If you watched the Pittsburgh Pirates' extra-innings victory over the New York Mets on Sunday and came away focused only on Carmen Mlodzinski’s career-high eight strikeouts, you missed the bigger story unfolding in real time.
This wasn’t just a case of a pitcher “having his stuff.” This was a case of a battery working in sync, making adjustments on the fly, and trusting feel over pregame script. And that matters, especially for a Pirates team still trying to establish an identity.
Early on, Mlodzinski showed he had swing-and-miss capability, striking out Francisco Lindor, Juan Soto and Bo Bichette in the first inning alone — each on a different pitch. That alone would’ve been encouraging. But what happened next is what makes this performance stand out.
The Mets adjusted. They started sitting on the splitter — the very pitch Mlodzinski spent the spring refining as a potential out pitch, a “fresh start” weapon. That could’ve easily turned into a stubborn game of forcing it anyway.
Instead, Henry Davis stepped in and redirected the plan.

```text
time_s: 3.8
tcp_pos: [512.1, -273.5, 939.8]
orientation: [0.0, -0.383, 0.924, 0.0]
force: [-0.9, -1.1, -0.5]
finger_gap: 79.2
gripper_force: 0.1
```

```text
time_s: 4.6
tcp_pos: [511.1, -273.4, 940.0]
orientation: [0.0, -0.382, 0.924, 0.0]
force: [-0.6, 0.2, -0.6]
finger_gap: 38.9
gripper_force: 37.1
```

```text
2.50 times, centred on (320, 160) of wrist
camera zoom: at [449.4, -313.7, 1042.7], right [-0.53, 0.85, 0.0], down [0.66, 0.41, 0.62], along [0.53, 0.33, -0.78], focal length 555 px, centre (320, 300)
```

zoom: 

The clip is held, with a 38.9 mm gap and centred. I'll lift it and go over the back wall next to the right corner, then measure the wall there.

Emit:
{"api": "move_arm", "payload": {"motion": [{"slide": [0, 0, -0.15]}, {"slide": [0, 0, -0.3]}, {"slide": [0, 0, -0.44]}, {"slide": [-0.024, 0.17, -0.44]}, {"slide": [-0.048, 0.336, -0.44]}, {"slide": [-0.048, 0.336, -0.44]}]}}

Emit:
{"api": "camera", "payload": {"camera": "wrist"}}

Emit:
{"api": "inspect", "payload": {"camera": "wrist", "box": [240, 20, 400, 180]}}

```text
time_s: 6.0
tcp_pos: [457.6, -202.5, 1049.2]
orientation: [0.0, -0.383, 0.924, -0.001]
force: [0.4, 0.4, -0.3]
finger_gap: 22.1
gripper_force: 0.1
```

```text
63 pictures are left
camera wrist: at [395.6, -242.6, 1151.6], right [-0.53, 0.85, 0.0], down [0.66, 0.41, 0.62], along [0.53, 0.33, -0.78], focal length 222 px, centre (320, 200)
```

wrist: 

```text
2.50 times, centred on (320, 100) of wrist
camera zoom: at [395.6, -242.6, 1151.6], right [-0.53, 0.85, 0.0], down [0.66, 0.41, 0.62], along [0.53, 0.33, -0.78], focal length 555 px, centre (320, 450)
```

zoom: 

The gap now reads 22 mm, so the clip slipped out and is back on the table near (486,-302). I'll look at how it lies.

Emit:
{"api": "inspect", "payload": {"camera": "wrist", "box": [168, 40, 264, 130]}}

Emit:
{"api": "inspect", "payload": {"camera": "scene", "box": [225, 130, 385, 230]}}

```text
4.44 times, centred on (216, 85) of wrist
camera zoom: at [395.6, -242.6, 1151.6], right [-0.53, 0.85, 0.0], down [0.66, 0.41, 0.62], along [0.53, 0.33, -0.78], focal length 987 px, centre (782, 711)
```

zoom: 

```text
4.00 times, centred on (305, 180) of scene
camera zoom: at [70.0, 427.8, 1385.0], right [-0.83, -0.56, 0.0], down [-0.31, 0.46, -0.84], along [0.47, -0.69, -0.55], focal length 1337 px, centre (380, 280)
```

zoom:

Fastballs, he said. A lot of them.
Out of Mlodzinski’s 85 pitches, 33 were four-seamers — and five of his eight strikeouts ended with one. The adjustment wasn’t just reactive, it was assertive. They didn’t dance around hitters or try to out-think the situation. They attacked it.
Davis’ postgame comment said everything you need to know: “Just get ahead and put guys away.” Simple, almost blunt — but it reflects a level of clarity that this pitching staff has desperately needed at times.
And maybe more importantly, it reflects confidence in Mlodzinski. In addition to calling pitches, catchers manage conviction. They decide when a pitcher is thinking too much, when he’s nibbling, when he needs to simplify. On Sunday, Davis stripped it down to its most basic form: here’s your best weapon today, now go use it.
The result? The most dominant outing of Mlodzinski’s career.
The pitcher will get the headlines. Eight strikeouts will do that. But if this is what it looks like when Davis is fully engaged, fully in control of a game plan and fully trusted by his pitcher, the Pirates may have found something far more important than one strong start.
Henry Davis turns bizarre spring drill into unforgettable Pirates moment
While we're talking about Davis' impact on Sunday's win, we'd be remiss if we didn't mention his game-saving play at the plate in the 10th inning.
The play itself harkened back to spring training, when videos circulated of Davis was taking reps on a drill that looked almost ridiculous: catching throws and applying tags to a moving bucket being dragged by catching coach Jordan Comadena. It didn’t look like a real game situation. But it was building something.
Was thinking back to this drill yesterday. Swap Francisco Lindor for the bag/bucket thingy, and you have the key play in Sunday’s win. https://t.co/Q835y8SvyK
— Jason Mackey (@JMackey_PGH) March 30, 2026
On Sunday, it showed up when it mattered most. In the bottom of the 10th, with the tying run charging home, the Pirates executed a chaotic sequence — Oneil Cruz’s throw, Jared Triolo’s scoop — and then it was on Davis to finish it.
He slid to his left, picked a short hop cleanly, and snapped the tag back across his body to get Lindor at the plate. No panic. No hesitation. Just execution.
It looked instinctive in the moment, but it was really about preparation. It was that “silly” drill paying off — turning into one of the Pirates’ most important plays of the weekend.